● **What the task asks**
Take up the document excerpt again after its last words.
## start Given information
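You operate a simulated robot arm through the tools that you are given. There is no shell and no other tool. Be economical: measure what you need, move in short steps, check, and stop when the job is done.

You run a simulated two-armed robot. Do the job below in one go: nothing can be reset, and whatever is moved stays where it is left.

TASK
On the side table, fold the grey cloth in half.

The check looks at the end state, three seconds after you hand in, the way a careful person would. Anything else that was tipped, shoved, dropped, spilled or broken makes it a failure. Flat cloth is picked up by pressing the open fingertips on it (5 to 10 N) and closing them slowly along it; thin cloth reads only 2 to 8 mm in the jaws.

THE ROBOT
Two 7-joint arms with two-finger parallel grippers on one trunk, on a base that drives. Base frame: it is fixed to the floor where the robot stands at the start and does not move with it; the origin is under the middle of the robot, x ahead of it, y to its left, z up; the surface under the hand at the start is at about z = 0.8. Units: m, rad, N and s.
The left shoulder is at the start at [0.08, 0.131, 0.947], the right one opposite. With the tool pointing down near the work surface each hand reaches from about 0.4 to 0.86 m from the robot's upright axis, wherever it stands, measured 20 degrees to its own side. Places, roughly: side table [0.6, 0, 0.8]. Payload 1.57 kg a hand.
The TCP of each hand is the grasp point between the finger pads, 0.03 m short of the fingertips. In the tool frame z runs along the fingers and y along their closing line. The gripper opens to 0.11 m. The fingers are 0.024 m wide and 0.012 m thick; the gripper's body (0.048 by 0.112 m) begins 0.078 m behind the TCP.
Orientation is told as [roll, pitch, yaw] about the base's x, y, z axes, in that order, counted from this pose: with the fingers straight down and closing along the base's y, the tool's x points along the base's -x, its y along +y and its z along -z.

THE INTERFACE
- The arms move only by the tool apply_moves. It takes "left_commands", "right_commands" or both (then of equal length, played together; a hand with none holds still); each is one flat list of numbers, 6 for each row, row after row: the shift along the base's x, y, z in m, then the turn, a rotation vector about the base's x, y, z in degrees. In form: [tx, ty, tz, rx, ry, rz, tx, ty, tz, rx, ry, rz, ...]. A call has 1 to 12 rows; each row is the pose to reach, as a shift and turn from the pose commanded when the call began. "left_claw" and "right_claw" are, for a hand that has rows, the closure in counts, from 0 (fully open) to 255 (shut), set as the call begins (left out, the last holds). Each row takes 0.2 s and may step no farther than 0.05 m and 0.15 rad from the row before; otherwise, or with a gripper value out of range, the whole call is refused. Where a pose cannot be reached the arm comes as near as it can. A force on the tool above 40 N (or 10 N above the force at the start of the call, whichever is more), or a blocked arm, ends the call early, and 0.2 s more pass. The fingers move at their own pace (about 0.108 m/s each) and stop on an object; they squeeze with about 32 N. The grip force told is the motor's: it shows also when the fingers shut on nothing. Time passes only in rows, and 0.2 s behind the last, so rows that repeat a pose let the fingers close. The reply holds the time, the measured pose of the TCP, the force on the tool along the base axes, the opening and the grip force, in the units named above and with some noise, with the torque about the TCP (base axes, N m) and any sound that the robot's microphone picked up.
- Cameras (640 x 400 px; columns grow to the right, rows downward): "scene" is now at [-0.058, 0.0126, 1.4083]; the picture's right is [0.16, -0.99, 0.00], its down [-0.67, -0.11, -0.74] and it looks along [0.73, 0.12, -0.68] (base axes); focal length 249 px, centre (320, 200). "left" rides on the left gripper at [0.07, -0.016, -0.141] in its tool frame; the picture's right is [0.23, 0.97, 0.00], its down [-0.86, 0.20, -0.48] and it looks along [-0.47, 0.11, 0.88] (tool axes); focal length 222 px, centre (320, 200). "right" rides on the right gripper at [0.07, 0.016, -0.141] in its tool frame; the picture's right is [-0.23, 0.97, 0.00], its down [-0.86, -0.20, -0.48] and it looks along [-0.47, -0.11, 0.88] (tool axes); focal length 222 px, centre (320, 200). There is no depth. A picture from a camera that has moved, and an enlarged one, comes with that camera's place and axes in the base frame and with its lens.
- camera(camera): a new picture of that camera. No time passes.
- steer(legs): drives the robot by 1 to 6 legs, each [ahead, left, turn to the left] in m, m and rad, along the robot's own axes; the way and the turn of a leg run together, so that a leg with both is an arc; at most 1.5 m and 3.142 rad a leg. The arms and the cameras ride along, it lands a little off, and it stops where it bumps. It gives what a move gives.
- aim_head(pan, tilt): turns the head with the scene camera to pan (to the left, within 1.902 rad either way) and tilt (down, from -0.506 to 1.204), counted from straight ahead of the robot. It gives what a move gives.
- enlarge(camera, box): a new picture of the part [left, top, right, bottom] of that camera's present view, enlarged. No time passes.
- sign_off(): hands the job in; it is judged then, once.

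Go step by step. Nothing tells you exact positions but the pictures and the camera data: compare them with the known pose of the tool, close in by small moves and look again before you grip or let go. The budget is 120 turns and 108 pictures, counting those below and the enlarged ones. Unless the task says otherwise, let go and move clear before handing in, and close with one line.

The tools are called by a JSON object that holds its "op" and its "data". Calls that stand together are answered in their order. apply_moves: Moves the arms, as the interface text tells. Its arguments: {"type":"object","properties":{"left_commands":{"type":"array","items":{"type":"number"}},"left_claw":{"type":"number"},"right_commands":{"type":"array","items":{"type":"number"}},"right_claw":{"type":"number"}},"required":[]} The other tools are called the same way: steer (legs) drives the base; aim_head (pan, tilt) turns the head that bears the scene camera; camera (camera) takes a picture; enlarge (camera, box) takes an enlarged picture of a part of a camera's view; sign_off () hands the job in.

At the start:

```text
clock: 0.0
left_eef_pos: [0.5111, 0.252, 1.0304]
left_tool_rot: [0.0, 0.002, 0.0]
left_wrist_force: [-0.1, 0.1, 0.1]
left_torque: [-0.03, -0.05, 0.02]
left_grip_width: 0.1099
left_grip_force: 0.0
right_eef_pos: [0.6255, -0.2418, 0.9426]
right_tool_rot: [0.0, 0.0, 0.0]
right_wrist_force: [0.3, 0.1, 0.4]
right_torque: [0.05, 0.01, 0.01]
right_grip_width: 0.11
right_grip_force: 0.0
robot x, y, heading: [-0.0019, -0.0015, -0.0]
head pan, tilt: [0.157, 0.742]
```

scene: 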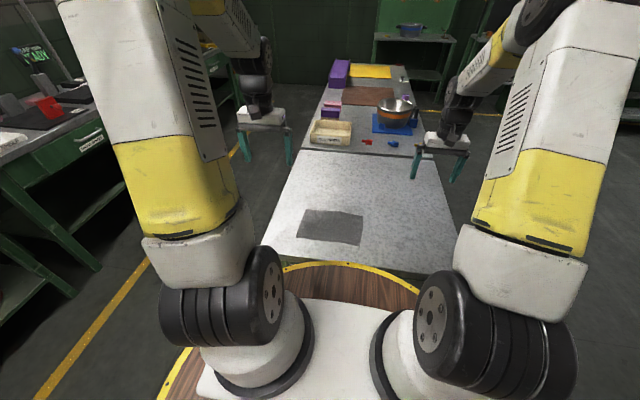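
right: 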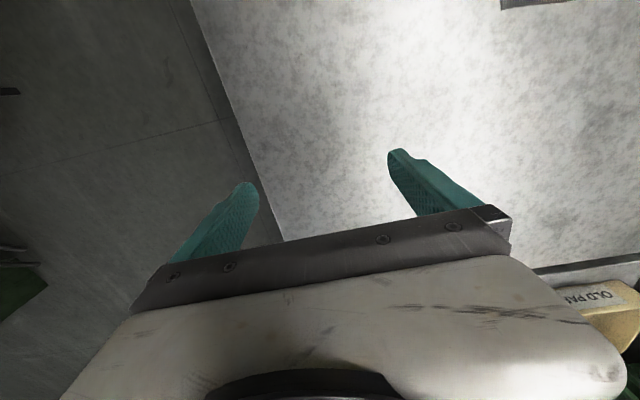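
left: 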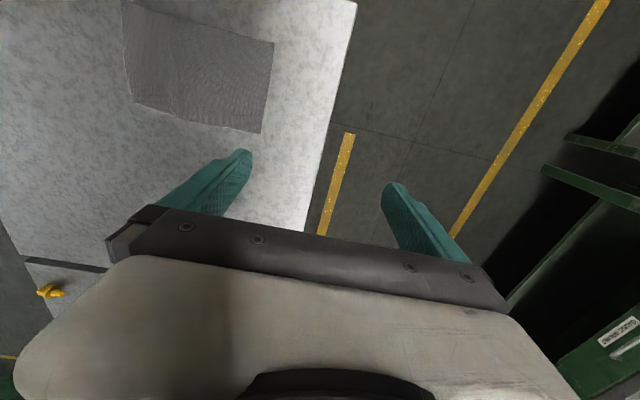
## end Given information
## start Given information
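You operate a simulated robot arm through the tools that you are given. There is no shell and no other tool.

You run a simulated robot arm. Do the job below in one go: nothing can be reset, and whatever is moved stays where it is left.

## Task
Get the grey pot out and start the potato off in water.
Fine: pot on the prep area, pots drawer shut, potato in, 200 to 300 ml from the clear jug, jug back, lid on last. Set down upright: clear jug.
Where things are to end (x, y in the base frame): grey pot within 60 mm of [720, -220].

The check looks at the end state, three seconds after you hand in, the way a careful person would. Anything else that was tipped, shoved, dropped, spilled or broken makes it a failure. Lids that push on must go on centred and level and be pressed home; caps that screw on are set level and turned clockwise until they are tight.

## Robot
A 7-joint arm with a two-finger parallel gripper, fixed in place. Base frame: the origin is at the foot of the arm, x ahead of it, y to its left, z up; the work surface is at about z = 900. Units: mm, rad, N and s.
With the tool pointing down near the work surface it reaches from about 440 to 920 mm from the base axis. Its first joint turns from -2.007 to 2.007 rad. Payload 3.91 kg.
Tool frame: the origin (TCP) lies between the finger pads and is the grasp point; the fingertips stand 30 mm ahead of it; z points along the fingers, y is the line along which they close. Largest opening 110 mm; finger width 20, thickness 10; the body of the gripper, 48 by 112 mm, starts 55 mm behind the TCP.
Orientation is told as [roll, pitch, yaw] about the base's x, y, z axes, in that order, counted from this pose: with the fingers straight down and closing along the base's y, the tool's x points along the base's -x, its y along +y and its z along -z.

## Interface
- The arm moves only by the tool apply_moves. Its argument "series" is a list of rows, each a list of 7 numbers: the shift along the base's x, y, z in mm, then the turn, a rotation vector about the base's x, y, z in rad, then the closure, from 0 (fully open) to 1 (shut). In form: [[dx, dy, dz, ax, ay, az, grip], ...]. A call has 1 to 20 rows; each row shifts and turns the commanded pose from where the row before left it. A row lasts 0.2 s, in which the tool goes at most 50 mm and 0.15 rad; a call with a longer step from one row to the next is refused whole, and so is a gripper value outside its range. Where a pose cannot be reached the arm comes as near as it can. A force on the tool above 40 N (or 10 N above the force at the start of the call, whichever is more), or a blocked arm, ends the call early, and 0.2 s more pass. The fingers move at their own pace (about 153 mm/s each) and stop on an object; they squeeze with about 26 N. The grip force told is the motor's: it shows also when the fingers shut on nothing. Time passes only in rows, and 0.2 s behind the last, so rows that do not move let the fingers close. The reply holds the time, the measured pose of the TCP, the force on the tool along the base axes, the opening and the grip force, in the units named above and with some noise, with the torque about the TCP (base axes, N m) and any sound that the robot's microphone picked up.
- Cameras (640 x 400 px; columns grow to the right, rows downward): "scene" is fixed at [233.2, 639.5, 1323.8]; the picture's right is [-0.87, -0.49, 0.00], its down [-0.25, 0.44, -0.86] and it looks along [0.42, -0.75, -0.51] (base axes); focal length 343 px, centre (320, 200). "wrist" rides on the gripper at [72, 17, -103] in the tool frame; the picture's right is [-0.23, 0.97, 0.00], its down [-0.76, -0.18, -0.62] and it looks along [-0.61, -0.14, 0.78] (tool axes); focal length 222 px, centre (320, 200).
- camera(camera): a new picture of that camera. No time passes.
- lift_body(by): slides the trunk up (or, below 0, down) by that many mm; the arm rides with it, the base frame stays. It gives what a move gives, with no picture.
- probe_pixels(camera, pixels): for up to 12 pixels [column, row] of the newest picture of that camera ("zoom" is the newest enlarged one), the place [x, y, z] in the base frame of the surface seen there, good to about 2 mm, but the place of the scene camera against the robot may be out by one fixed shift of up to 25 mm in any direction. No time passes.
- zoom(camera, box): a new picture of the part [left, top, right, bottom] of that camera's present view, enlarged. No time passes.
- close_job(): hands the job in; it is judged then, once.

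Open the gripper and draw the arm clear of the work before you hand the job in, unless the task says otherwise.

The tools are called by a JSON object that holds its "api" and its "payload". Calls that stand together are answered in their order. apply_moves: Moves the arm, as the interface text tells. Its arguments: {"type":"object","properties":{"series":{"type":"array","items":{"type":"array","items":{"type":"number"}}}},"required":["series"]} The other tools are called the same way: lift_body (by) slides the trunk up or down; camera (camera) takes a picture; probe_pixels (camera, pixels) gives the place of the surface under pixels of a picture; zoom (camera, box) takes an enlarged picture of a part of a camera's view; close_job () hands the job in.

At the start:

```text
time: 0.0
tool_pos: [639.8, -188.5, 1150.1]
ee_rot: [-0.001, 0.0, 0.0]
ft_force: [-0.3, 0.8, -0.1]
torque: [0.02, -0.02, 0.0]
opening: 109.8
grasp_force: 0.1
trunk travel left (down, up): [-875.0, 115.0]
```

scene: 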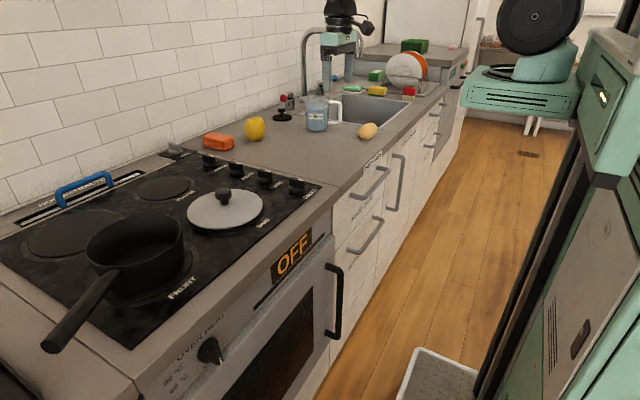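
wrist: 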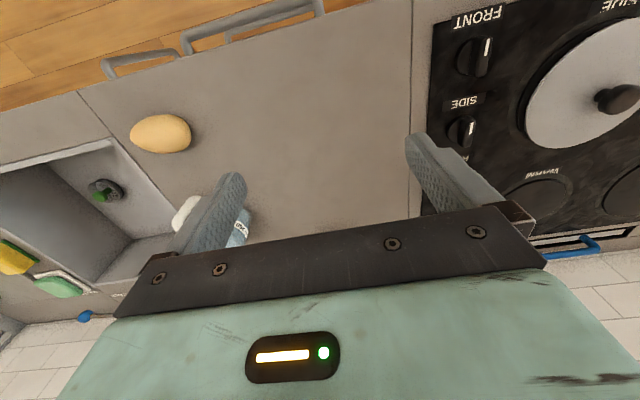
## end Given information
## start Document excerpt
『BLUE GIANT』ヒューマントラストシネマ渋谷1
- Date
- 2023/03/28/Tue 10:13
- Category
- 映画(FC2独自レビュー)
◆『BLUE GIANT』ヒューマントラストシネマ渋谷1

▲嘔吐。
五つ星評価で【★★★★音楽良すぎやろ】
今までジャズ関係の映画を見ても気持ちが揺さぶられる事がほぼ全くと言ってなかったので、自分はそんなにジャズに向いていないだろうと思っていたのだが、この映画に出会って他の観客ともどもそうではなさそうだという事に気づかされた。多分、今まではジャズの方が私を迎えに来ていなかった。そういう映画が多かった。それはジャズ以外の音楽映画に関しても同じで、「音に酔う」いや、「演奏に酔う」という経験をこと映画に関してはこの映画でほぼ初めてしたように感じる。
この映画同様に音に酔わされたのがジャズではないが、『アメリカン・ユートピア』。ブログで「音に蹂躙された」と書いている。不穏な発言であるが実に「たのしげな蹂躙」である。同じジャズで、演奏に酔ってあげたかった、その近くまで行きかけたのが『スゥイング・ガールズ』。今、爆音上映とかやったら、かなり乗れるかもしれない。
『ジャズ大名』みたいな飛び道具は別にして、『真夏の夜のジャズ』みたいな名演奏(らしい)映画で演奏に心を動かされないのは何故だろう。やはり、それは、名演奏ではあっても、記録としての名演奏であり、映画を見る観客の為に入念に用意された演奏ではないからかもしれない。そして、『アメリカン・ユートピア』は二回見ているが、二回目はそんなに楽しめていない。「二回目」だからと言うのもあるのかもしれないが、一回目は高音質劇場での爆音上映、二回目は通常劇場での通常上映。そういうのもあるかもしれない。今回の『BLUE GIANT』はオデッサというキチガイ音量音質システムの劇場でドバンと響かせてくれたから私はやられた。だから、できるだけ「音」を自慢している映画館で見てほしい。
しかし、この「音」の物語で素人を蹂躙するような「音」を付けたプロも凄いが、最初にこの物語を音のないマンガで表現したと言うのも頭がおかしい話だ。そういう意味で言うと『BECK』に近かったり遠かったり。マンガで至上の音として描かれたものを「表現不能」として無音で表現した映画。そういうやり方も全否定はしないが、チャレンジしない所に実はつかないというのが正論で、それが『BLUE GIANT』で示されてしまったように思える。
## end Document excerpt
● **The response**
物語の核は三人の若者。さんざんレビューで言われているように、出来上がってる天才と、最初から叩き上げの素人と、壁にぶつかっている熟練者で、主人公には葛藤がない。と言うか、葛藤のあるパートはマンガにあるのだが、それは映画では切り取られていない。「みんな悩んで大きくなった」、野坂昭如かよ。ソクラテスもプラトンもいいジャズ・プレイヤーだったのかよ(それはそうじゃない)。という事で、主人公に葛藤はないが決意はある。最後のステージに立つ事だ。あれはメンタルの弱い主人公だったら10分20分、葛藤してもおかしくない。そこを葛藤せず決意して演奏するのは東北から来た田舎者二人のある意味、非デリケートなメンタルが物語として功を奏している。これがエンターティーメントではなく、純文学だったら大失敗して終わったりするかもだ。でも、エンターティーメントだから物凄く気持ちいい着地点で終わる。よかった、エンターティーメントで。やはり、努力や犠牲が報われるのがエンターティーメントだ。そう言えば元プリンスがプリンスだった頃の映画『パープル・レイン』で、ラスト近く渾身の魂を込めてプリンスさんが歌う「パープル・レイン」が観客の魂に刺さるのに、そのまま二三曲続けてしまい、感動が薄らぼけてしまったみたいな事を思い出した。難しいんだよ、エンターティーメントは。
演奏者3人のうち2人が東北出身者と言うのもプロの声優非使用に上手くはまったかもしれない。七色やら虹のような鮮やかな感情表現が必要ない。そう言えば「演奏」があるから惑わされるが、工場の旋盤工がただひたすら技術を磨く映画にそんなに違わないと言えば違わないかもだ。ただただ苦しい。なかなか光が見えない。ただ、工場の旋盤工がただひたすら技術を磨くエンターティーメントというのは今まで見た事ないのだけど。ジャズと違ってみんなに褒められない技術はエンターティーメント化が難しいのだな。秒で射精するオナニストとか。うわ、イヤな例えしちゃったよ。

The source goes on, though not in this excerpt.